begin Available data
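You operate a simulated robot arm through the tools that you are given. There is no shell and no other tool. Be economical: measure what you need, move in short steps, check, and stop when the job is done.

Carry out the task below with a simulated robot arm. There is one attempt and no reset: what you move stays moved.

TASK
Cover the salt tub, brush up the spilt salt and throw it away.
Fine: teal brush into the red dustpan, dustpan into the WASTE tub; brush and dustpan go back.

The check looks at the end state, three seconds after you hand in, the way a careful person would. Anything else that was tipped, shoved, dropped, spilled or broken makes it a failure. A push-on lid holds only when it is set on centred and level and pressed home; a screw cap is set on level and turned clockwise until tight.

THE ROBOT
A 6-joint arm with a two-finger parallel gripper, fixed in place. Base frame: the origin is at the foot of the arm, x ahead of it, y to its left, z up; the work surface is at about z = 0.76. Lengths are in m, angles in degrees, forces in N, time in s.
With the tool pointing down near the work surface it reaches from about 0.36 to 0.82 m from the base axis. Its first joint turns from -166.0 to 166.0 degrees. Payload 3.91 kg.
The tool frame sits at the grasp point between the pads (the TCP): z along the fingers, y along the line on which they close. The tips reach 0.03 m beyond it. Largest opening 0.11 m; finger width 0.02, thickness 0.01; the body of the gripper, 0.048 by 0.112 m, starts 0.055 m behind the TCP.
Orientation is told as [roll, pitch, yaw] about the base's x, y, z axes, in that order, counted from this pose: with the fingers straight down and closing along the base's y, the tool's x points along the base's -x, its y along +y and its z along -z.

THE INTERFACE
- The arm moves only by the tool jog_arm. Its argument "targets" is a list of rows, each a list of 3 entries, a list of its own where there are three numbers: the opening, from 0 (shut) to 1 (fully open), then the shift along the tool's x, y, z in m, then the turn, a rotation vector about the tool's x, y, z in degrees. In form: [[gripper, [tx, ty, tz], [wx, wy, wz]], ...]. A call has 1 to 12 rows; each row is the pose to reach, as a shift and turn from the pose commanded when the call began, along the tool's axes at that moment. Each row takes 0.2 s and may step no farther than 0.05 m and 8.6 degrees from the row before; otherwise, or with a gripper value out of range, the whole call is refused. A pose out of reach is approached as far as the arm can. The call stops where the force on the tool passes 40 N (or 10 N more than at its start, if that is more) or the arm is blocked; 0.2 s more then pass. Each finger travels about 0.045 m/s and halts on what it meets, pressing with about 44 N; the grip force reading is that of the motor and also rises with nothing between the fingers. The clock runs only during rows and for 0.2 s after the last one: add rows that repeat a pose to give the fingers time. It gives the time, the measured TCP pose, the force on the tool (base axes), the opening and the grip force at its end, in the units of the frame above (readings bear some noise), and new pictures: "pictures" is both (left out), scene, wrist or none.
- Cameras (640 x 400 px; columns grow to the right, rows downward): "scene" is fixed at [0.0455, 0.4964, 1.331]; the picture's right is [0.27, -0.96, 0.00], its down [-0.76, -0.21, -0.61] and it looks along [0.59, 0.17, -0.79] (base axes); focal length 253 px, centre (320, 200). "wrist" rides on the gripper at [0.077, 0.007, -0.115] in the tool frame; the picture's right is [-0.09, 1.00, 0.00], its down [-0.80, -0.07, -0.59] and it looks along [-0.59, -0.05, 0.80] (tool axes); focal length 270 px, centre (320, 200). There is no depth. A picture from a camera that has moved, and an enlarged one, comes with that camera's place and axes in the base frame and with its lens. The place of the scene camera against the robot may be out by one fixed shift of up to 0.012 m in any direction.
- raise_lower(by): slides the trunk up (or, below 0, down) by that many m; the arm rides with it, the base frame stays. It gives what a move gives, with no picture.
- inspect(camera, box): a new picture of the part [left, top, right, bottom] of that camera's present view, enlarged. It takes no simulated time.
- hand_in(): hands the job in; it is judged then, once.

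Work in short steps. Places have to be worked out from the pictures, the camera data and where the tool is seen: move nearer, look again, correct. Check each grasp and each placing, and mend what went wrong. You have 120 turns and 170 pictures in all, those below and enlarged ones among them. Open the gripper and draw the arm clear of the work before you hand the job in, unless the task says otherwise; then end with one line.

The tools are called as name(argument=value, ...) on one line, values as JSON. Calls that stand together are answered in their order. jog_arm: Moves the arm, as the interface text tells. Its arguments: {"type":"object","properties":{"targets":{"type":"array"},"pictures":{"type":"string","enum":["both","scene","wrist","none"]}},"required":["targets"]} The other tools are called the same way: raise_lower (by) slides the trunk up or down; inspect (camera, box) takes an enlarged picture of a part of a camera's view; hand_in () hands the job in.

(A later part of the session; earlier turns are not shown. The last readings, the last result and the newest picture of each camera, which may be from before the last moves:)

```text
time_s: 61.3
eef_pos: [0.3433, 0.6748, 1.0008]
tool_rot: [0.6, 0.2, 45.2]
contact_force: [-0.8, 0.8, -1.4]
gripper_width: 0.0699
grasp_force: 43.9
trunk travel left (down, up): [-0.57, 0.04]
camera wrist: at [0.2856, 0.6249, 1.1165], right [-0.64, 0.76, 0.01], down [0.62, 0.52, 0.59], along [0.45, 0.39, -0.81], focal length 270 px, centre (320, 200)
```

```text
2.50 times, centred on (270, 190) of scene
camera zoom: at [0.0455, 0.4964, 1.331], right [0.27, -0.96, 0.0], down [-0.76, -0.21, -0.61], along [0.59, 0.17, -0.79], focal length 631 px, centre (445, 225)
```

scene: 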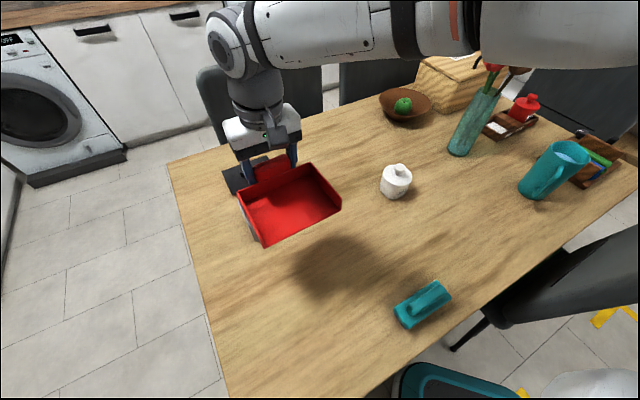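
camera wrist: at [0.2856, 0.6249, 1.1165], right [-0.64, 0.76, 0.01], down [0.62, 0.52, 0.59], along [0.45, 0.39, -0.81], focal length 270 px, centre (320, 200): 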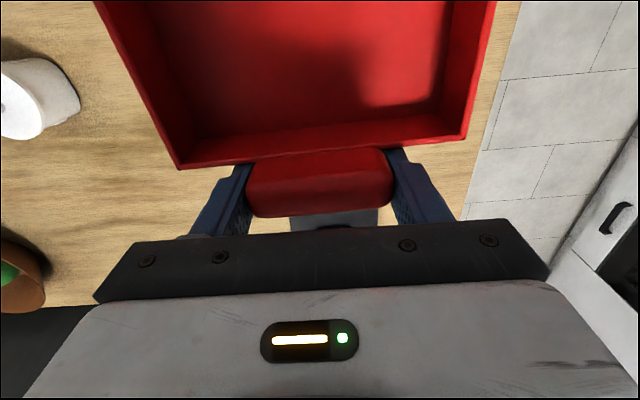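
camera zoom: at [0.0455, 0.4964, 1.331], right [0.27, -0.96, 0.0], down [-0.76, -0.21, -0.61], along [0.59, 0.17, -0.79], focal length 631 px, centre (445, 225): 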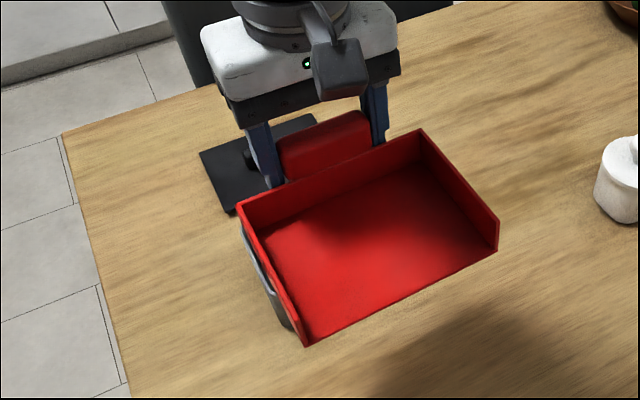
end Available data
__Aim of the task__. Repeat all the data as it stands, dropping any images it holds.

__Finished exercise__.
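You operate a simulated robot arm through the tools that you are given. There is no shell and no other tool. Be economical: measure what you need, move in short steps, check, and stop when the job is done.

Carry out the task below with a simulated robot arm. There is one attempt and no reset: what you move stays moved.

TASK
Cover the salt tub, brush up the spilt salt and throw it away.
Fine: teal brush into the red dustpan, dustpan into the WASTE tub; brush and dustpan go back.

The check looks at the end state, three seconds after you hand in, the way a careful person would. Anything else that was tipped, shoved, dropped, spilled or broken makes it a failure. A push-on lid holds only when it is set on centred and level and pressed home; a screw cap is set on level and turned clockwise until tight.

THE ROBOT
A 6-joint arm with a two-finger parallel gripper, fixed in place. Base frame: the origin is at the foot of the arm, x ahead of it, y to its left, z up; the work surface is at about z = 0.76. Lengths are in m, angles in degrees, forces in N, time in s.
With the tool pointing down near the work surface it reaches from about 0.36 to 0.82 m from the base axis. Its first joint turns from -166.0 to 166.0 degrees. Payload 3.91 kg.
The tool frame sits at the grasp point between the pads (the TCP): z along the fingers, y along the line on which they close. The tips reach 0.03 m beyond it. Largest opening 0.11 m; finger width 0.02, thickness 0.01; the body of the gripper, 0.048 by 0.112 m, starts 0.055 m behind the TCP.
Orientation is told as [roll, pitch, yaw] about the base's x, y, z axes, in that order, counted from this pose: with the fingers straight down and closing along the base's y, the tool's x points along the base's -x, its y along +y and its z along -z.

THE INTERFACE
- The arm moves only by the tool jog_arm. Its argument "targets" is a list of rows, each a list of 3 entries, a list of its own where there are three numbers: the opening, from 0 (shut) to 1 (fully open), then the shift along the tool's x, y, z in m, then the turn, a rotation vector about the tool's x, y, z in degrees. In form: [[gripper, [tx, ty, tz], [wx, wy, wz]], ...]. A call has 1 to 12 rows; each row is the pose to reach, as a shift and turn from the pose commanded when the call began, along the tool's axes at that moment. Each row takes 0.2 s and may step no farther than 0.05 m and 8.6 degrees from the row before; otherwise, or with a gripper value out of range, the whole call is refused. A pose out of reach is approached as far as the arm can. The call stops where the force on the tool passes 40 N (or 10 N more than at its start, if that is more) or the arm is blocked; 0.2 s more then pass. Each finger travels about 0.045 m/s and halts on what it meets, pressing with about 44 N; the grip force reading is that of the motor and also rises with nothing between the fingers. The clock runs only during rows and for 0.2 s after the last one: add rows that repeat a pose to give the fingers time. It gives the time, the measured TCP pose, the force on the tool (base axes), the opening and the grip force at its end, in the units of the frame above (readings bear some noise), and new pictures: "pictures" is both (left out), scene, wrist or none.
- Cameras (640 x 400 px; columns grow to the right, rows downward): "scene" is fixed at [0.0455, 0.4964, 1.331]; the picture's right is [0.27, -0.96, 0.00], its down [-0.76, -0.21, -0.61] and it looks along [0.59, 0.17, -0.79] (base axes); focal length 253 px, centre (320, 200). "wrist" rides on the gripper at [0.077, 0.007, -0.115] in the tool frame; the picture's right is [-0.09, 1.00, 0.00], its down [-0.80, -0.07, -0.59] and it looks along [-0.59, -0.05, 0.80] (tool axes); focal length 270 px, centre (320, 200). There is no depth. A picture from a camera that has moved, and an enlarged one, comes with that camera's place and axes in the base frame and with its lens. The place of the scene camera against the robot may be out by one fixed shift of up to 0.012 m in any direction.
- raise_lower(by): slides the trunk up (or, below 0, down) by that many m; the arm rides with it, the base frame stays. It gives what a move gives, with no picture.
- inspect(camera, box): a new picture of the part [left, top, right, bottom] of that camera's present view, enlarged. It takes no simulated time.
- hand_in(): hands the job in; it is judged then, once.

Work in short steps. Places have to be worked out from the pictures, the camera data and where the tool is seen: move nearer, look again, correct. Check each grasp and each placing, and mend what went wrong. You have 120 turns and 170 pictures in all, those below and enlarged ones among them. Open the gripper and draw the arm clear of the work before you hand the job in, unless the task says otherwise; then end with one line.

The tools are called as name(argument=value, ...) on one line, values as JSON. Calls that stand together are answered in their order. jog_arm: Moves the arm, as the interface text tells. Its arguments: {"type":"object","properties":{"targets":{"type":"array"},"pictures":{"type":"string","enum":["both","scene","wrist","none"]}},"required":["targets"]} The other tools are called the same way: raise_lower (by) slides the trunk up or down; inspect (camera, box) takes an enlarged picture of a part of a camera's view; hand_in () hands the job in.

(A later part of the session; earlier turns are not shown. The last readings, the last result and the newest picture of each camera, which may be from before the last moves:)

```text
time_s: 61.3
eef_pos: [0.3433, 0.6748, 1.0008]
tool_rot: [0.6, 0.2, 45.2]
contact_force: [-0.8, 0.8, -1.4]
gripper_width: 0.0699
grasp_force: 43.9
trunk travel left (down, up): [-0.57, 0.04]
camera wrist: at [0.2856, 0.6249, 1.1165], right [-0.64, 0.76, 0.01], down [0.62, 0.52, 0.59], along [0.45, 0.39, -0.81], focal length 270 px, centre (320, 200)
```

```text
2.50 times, centred on (270, 190) of scene
camera zoom: at [0.0455, 0.4964, 1.331], right [0.27, -0.96, 0.0], down [-0.76, -0.21, -0.61], along [0.59, 0.17, -0.79], focal length 631 px, centre (445, 225)
```

scene: 
camera wrist: at [0.2856, 0.6249, 1.1165], right [-0.64, 0.76, 0.01], down [0.62, 0.52, 0.59], along [0.45, 0.39, -0.81], focal length 270 px, centre (320, 200): 
camera zoom: at [0.0455, 0.4964, 1.331], right [0.27, -0.96, 0.0], down [-0.76, -0.21, -0.61], along [0.59, 0.17, -0.79], focal length 631 px, centre (445, 225): 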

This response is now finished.